Elizabeth Warren told CUNA's Governmental Affairs Conference that the bureau will have an ongoing dialogue with credit unions to ensure that credit unions can serve their members and not face more regulations. She said her bureau will combine TILA and RESPA rules, and this should simplify things for small lenders. Warren also promised that the bureau would seek to ensure that there are consistent rules and enforcement for nonbank lenders so that the financial service market can be a more level playing field.
Warren noted that if the rules require financial service providers to disclose all costs of their products up front, smaller institutions will benefit as will consumers. The bureau will issue regulations that will benefit middle-class families, many of which were hurt by the recession.
"These families played by the rules but were squeezed by an economic system tilted against them," she said.
Warren, who holds an endowed professorship at Harvard Law School, came up with the idea for the consumer agency.

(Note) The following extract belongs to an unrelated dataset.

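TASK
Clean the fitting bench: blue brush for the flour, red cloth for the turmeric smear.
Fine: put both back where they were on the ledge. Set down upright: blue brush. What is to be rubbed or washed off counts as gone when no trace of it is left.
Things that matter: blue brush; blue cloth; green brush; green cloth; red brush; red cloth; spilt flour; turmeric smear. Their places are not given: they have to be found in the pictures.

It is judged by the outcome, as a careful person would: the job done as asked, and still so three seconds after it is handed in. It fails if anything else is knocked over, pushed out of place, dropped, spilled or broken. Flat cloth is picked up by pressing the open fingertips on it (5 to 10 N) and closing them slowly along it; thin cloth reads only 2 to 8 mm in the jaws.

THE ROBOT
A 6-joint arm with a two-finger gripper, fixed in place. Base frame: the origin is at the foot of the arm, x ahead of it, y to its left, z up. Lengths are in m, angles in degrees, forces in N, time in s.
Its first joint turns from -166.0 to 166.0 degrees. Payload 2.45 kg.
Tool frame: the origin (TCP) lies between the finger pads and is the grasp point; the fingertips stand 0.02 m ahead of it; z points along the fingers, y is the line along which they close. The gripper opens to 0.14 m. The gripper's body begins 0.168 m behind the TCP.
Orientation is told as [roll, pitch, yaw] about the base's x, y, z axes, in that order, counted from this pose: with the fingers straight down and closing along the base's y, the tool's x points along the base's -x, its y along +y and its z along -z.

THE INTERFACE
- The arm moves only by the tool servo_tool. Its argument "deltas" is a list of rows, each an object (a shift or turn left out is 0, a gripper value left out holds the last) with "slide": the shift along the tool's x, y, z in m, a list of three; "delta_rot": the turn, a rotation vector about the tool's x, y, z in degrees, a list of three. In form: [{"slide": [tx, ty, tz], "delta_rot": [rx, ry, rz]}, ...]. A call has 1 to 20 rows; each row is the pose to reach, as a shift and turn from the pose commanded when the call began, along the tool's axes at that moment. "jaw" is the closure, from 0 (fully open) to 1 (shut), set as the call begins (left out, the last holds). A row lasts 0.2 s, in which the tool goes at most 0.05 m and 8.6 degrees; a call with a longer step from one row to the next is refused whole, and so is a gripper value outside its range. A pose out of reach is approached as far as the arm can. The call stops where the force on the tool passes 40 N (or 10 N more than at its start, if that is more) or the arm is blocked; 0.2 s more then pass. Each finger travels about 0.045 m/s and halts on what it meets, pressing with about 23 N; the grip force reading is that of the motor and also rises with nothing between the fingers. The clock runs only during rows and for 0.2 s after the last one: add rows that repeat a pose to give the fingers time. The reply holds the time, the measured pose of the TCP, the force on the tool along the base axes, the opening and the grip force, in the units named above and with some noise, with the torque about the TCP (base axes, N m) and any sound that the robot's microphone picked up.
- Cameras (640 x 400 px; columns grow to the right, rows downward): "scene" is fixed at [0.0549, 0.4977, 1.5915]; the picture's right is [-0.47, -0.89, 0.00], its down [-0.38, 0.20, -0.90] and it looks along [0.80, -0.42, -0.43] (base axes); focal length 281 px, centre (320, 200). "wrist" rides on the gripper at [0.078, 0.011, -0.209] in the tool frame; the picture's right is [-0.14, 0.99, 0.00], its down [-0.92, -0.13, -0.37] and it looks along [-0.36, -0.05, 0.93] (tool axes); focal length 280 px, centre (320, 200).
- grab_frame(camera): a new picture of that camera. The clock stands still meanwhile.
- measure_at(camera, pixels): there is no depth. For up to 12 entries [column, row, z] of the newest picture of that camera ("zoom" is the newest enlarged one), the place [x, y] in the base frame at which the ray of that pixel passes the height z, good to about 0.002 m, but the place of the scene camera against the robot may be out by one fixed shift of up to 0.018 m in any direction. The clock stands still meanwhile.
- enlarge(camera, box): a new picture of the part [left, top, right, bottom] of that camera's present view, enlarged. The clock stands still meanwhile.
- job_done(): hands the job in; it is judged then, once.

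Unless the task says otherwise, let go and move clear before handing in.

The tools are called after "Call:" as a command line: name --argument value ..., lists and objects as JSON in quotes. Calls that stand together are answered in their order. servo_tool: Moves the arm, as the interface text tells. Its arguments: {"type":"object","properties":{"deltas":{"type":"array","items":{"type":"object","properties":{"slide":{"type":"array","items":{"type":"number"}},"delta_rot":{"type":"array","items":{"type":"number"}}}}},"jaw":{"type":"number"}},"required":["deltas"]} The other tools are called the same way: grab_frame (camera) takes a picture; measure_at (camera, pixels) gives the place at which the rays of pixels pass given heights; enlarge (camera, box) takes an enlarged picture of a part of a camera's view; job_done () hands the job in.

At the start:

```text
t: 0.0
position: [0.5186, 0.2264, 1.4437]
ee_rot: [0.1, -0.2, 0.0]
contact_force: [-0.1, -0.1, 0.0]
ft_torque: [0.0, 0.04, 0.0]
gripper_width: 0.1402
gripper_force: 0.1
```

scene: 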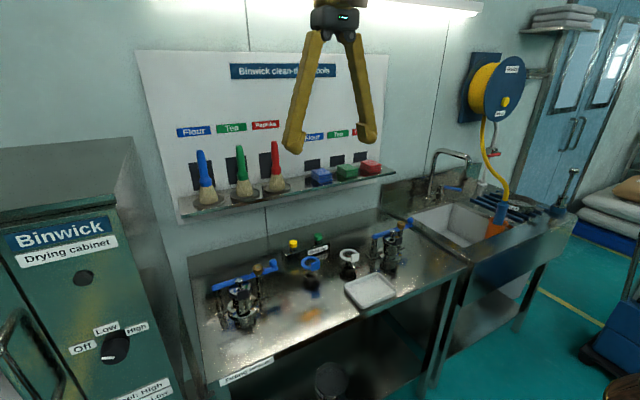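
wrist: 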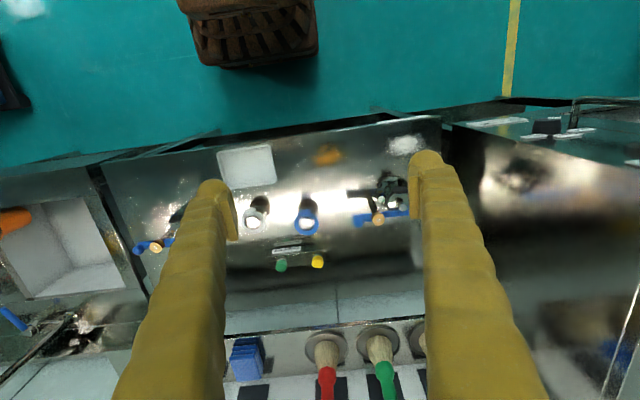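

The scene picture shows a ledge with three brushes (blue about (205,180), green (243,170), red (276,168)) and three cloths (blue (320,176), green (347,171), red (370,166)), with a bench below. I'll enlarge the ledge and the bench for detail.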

She has written extensively about bankruptcy issues and has been a frequent critic of what she sees as misleading practices by some large financial institutions and credit card issuers.
During her speech, she praised credit unions for championing the interests of consumers and said she wants to ensure credit unions can continue to do that for many years.
"Credit unions are an example of an institution that gives real value to consumers," she said. "Families won’t benefit if a few trillion-dollar financial institutions are the only ones that survive."
She noted that a credit union provided valuable counseling when her niece got into financial trouble.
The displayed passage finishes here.